• WORK TO BE COMPLETED: Repeat all the material exactly; pictures stay out of your copy. Write them as strings in a JSON array, leaving out blank lines.

* Start *

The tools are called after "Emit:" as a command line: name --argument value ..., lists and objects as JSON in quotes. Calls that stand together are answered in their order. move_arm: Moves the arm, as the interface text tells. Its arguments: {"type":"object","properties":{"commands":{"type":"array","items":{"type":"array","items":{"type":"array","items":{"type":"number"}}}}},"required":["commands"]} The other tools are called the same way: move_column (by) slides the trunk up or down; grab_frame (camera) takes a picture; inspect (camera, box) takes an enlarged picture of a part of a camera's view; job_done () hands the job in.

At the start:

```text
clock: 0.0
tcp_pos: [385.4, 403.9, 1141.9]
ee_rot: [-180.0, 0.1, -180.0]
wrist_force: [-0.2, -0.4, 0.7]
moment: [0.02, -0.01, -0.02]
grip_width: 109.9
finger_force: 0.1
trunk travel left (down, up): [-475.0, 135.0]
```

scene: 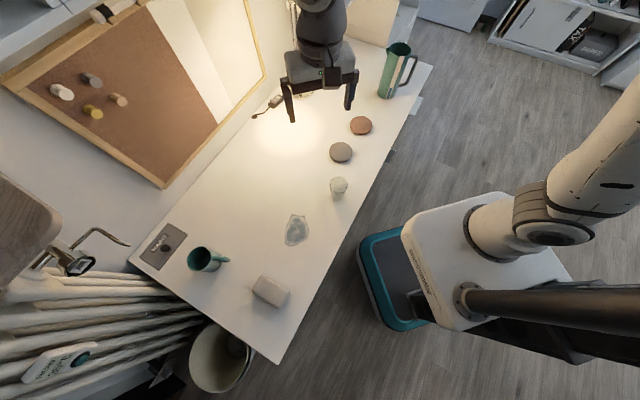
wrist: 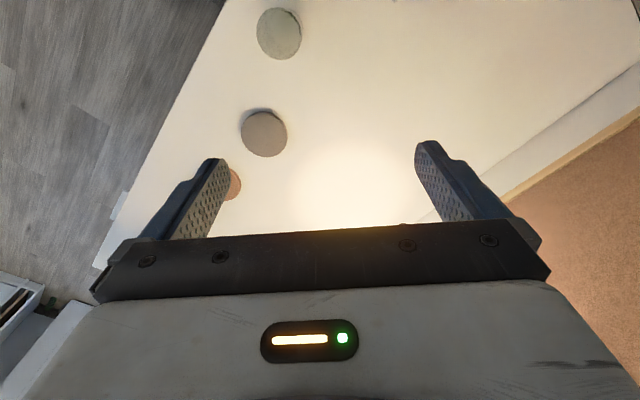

* End *

• SOLUTION FOR THIS TASK:
[
  "The tools are called after \"Emit:\" as a command line: name --argument value ..., lists and objects as JSON in quotes. Calls that stand together are answered in their order. move_arm: Moves the arm, as the interface text tells. Its arguments: {\"type\":\"object\",\"properties\":{\"commands\":{\"type\":\"array\",\"items\":{\"type\":\"array\",\"items\":{\"type\":\"array\",\"items\":{\"type\":\"number\"}}}}},\"required\":[\"commands\"]} The other tools are called the same way: move_column (by) slides the trunk up or down; grab_frame (camera) takes a picture; inspect (camera, box) takes an enlarged picture of a part of a camera's view; job_done () hands the job in.",
  "At the start:",
  "```text",
  "clock: 0.0",
  "tcp_pos: [385.4, 403.9, 1141.9]",
  "ee_rot: [-180.0, 0.1, -180.0]",
  "wrist_force: [-0.2, -0.4, 0.7]",
  "moment: [0.02, -0.01, -0.02]",
  "grip_width: 109.9",
  "finger_force: 0.1",
  "trunk travel left (down, up): [-475.0, 135.0]",
  "```",
  "scene: ",
  "wrist: "
]